3. The depiction of grief. Now, I know that not everyone experiences grief the same way. And J.C.’s expression of his grief may seem over the top to some. After his friend’s passing he completely stops speaking, only texts his only other friend in French, and continues to send texts and pictures to his friend who has passed away. But it all felt authentic to me, especially when you consider the fact that he saw his friend die in front of him in a very gruesome way. I can’t imagine how that would affect a person.

What I didn’t like:

1.Using sexuality as a plot device/twist.

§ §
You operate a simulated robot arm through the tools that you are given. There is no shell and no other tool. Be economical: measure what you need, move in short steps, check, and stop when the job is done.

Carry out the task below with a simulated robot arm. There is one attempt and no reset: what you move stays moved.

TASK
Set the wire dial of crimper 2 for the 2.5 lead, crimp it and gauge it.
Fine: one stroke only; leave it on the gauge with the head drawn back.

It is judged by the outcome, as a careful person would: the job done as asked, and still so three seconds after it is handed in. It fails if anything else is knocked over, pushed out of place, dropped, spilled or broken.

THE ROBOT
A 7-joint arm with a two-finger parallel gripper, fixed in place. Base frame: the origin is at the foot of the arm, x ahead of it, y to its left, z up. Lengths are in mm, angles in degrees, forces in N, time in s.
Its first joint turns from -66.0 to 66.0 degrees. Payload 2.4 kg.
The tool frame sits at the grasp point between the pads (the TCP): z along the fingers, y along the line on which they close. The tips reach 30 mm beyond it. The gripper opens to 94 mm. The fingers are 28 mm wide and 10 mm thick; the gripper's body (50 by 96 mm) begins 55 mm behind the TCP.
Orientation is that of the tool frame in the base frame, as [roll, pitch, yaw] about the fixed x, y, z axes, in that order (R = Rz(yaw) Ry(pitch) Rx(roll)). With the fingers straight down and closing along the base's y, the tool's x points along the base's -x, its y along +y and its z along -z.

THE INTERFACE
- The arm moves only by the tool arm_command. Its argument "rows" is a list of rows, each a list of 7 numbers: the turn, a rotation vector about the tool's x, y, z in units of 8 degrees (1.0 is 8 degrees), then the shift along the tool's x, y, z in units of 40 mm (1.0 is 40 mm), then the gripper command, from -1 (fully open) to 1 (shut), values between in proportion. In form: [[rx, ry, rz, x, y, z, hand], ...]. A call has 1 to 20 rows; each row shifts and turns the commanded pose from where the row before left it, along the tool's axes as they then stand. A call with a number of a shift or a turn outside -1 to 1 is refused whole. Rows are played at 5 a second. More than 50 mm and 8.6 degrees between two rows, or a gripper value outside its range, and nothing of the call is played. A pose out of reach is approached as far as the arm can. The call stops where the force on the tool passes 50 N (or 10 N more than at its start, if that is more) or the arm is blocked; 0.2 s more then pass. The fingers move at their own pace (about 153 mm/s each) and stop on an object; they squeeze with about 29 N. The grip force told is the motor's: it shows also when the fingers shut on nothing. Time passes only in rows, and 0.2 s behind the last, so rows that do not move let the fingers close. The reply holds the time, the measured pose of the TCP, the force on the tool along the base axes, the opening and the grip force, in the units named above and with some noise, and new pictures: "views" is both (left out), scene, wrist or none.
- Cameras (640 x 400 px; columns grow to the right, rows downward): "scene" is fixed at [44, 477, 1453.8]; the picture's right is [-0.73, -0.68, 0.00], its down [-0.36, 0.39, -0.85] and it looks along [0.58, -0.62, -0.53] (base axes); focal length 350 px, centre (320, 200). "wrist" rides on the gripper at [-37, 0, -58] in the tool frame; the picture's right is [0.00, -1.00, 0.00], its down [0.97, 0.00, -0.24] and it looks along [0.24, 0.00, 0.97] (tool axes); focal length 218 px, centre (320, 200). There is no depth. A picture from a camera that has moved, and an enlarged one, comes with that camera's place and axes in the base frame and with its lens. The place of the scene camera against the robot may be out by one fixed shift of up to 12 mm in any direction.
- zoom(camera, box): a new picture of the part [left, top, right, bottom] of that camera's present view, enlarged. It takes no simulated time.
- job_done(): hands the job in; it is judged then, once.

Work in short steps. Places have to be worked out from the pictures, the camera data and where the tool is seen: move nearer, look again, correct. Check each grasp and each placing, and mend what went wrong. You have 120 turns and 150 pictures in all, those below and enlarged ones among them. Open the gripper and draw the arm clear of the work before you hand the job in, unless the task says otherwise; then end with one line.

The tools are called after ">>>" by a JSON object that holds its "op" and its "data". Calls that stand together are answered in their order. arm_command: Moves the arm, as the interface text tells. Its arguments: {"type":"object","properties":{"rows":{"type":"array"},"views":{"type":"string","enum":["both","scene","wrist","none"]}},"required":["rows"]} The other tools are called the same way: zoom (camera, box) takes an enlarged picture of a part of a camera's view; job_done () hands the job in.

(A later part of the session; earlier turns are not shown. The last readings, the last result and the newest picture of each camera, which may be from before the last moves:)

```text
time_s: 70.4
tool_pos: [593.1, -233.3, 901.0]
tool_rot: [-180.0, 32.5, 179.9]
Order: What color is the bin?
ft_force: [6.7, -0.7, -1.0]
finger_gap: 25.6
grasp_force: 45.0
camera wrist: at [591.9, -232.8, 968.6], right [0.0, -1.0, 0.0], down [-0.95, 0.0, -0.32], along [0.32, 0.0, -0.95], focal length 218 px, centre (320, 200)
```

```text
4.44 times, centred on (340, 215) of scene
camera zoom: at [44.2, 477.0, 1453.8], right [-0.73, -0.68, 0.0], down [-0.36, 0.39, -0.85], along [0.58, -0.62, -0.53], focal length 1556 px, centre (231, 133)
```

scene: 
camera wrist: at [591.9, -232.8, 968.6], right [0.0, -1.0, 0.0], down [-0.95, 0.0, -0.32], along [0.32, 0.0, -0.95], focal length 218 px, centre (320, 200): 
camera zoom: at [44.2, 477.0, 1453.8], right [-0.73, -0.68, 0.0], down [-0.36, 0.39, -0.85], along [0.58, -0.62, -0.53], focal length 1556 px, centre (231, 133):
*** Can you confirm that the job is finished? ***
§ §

This is difficult because I do think that there are seeds planted throughout the text that suggest that The King is gay or possibly bisexual (he confirms that he is gay in his letter to J.C.), but the revelation that he was gay and was in love with J.C. felt too much like using his sexuality as this big GOTCHA! moment and I could see people being very upset by that. Sexuality should not be a twist. However, if him being gay had something to do with the reason he died by suicide, then I guess it makes sense that it wasn’t known beforehand.
I can see both sides of the issue, and while it didn’t hinder my appreciation of the book I can see why some may not like it.

2. Kelby. Maybe it’s because we were only seeing her from J.C.’s perspective, but I didn’t feel like Kelby was a well-developed character. I liked her little brother, but I don’t feel like I know that much about her, even though all she did was talk.

3. I wish the end wasn’t quite so up in the air. I would’ve liked to see J.C. back in his life. Because at the end of the day, I’m worried about him. I don’t trust that he’s anywhere close to finding his way out of his grief, especially after reading the letter. But the last chapter is written as a hypothetical in second person and I don’t quite feel satisfied. And I’m sure that was completely intentional on the author’s part. But it doesn’t stop me from wanting him to have a HEA with his own well-being.


This book is by turns candid and heartbreaking. Iya strange to say that I enjoyed reading it, especially when it dealt with such heavy topics, but I did enjoy it. I enjoyed it, and I appreciate it.